Anonymous 

Marriage in recovery: Practising self-care is the key to survival

Playing the martyr is no fun for anyone – and I know from having given massage that if you’re going to look after others, you have to treat yourself too
  
  

After rehab
‘There are so many ways to do things that feel good, and not all of them are time-consuming or expensive.’ Illustration: Guardian

A year ago a woman called me because she wanted a massage. She had found my number in a clinic where I used to work. When I visited Flora, I discovered that she had been trying to get pregnant for three years and was about to give IVF a go for the first time. She was anxious but hopeful. “I just want to do something nice for myself as I’ve heard IVF can make you feel crap,” she said.

Flora is now six months pregnant and I still give her regular treatments at her home, which I really enjoy. I know the areas she wants me to concentrate on (right shoulder, lower back, calf muscles) and when the treatment is over, I pull the curtains closed and leave the room without saying goodbye, so she can sleep. When you handle somebody’s body regularly, you get to know their likes and dislikes quickly. I have seen Flora from pre-conception to the third trimester and it gladdens me to see how things sometimes work to plan, and people do get lucky.

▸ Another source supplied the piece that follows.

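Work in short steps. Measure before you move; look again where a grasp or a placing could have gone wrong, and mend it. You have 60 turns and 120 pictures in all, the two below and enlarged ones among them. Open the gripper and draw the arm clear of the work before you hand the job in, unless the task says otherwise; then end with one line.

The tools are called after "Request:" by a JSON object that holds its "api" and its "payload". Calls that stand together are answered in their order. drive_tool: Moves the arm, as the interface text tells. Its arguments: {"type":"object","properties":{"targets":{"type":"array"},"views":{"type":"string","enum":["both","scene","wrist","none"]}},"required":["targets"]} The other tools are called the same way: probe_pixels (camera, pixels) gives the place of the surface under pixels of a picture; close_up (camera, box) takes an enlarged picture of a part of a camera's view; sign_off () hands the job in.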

When I used to give massages every day in a clinic, I functioned like a knackered old machine. The children were young and R was in the throes of alcoholism and self-denial. After a day of running my hands over other people’s tense muscles, I would go home to unload the dishwasher, put the children to bed and start an argument. It felt like I was looking after everyone else but not doing anything for myself. I knew things had to change when, in a particularly irksome mood, I almost threw myself on to the massage table in front of a new client and said, “My back’s in agony. Do you think you could give it a quick rub?”

I had forgotten what my teacher at my college said: “If you treat lots of people, make sure you treat yourself.” It was a slightly twee message, but I see what she meant. In college, over the course of the year, I loved swapping treatments every week with other students. Because I experienced good and bad massages, I was more able to think about how I wanted to treat others. But when I qualified I stopped having massages because it seemed a bit of a faff and a waste of a good hour: expensive and frivolous. Alas, as I have since learned, depriving oneself if it’s not totally necessary nearly always backfires. I should have been less self-abnegating: playing the martyr was no fun for anyone.

Learning self-care doesn’t have to be about massage, scented candles and “me time”. It can be about anything that makes you feel good. It just has to feel like relaxation, and not hard grind. You can marry the two, of course, if you get the balance right.

Now I am so much better at practising self-care: I feel like I’m looking after myself enough so that I don’t begrudge looking after others. When R relapses, I know how to make myself feel better, even if it takes me a while to do that thing. I can still feel shit about the situation, but I realise that doing something for myself can be approached with the same sense of duty as checking that the children have brushed their teeth at night.

There are so many ways to do things that feel good, and not all of them are time-consuming or expensive. Stop and think about it. What do you sometimes do for others that you wish you could have done for yourself? Of course, the first thing that springs to my mind is masturbation, but there are plenty of options.

A bath, for example, is almost free. But if you – like my hot-blooded friend who says baths make her feel like she’s a lobster being boiled in a pot – prefer showers, go for it. But make it luxurious by extending it a few minutes. Just do whatever makes you feel better, and try to do it as regularly as possible.

I got lucky myself. We moved house during my self-pitying, all-hard-work-and-no-joy period. My new neighbour turned out to be a reflexologist with a son who played well with my youngest child. It was a marriage made in heaven, as we gave each other massages whenever a free hour coincided. Our sons played beside us, occasionally pawing our oiled-up skin with chocolatey hands, and disturbing the silence with grating CBeebies theme tunes. But it was, and still is, a small price to pay for the luxury of a free massage.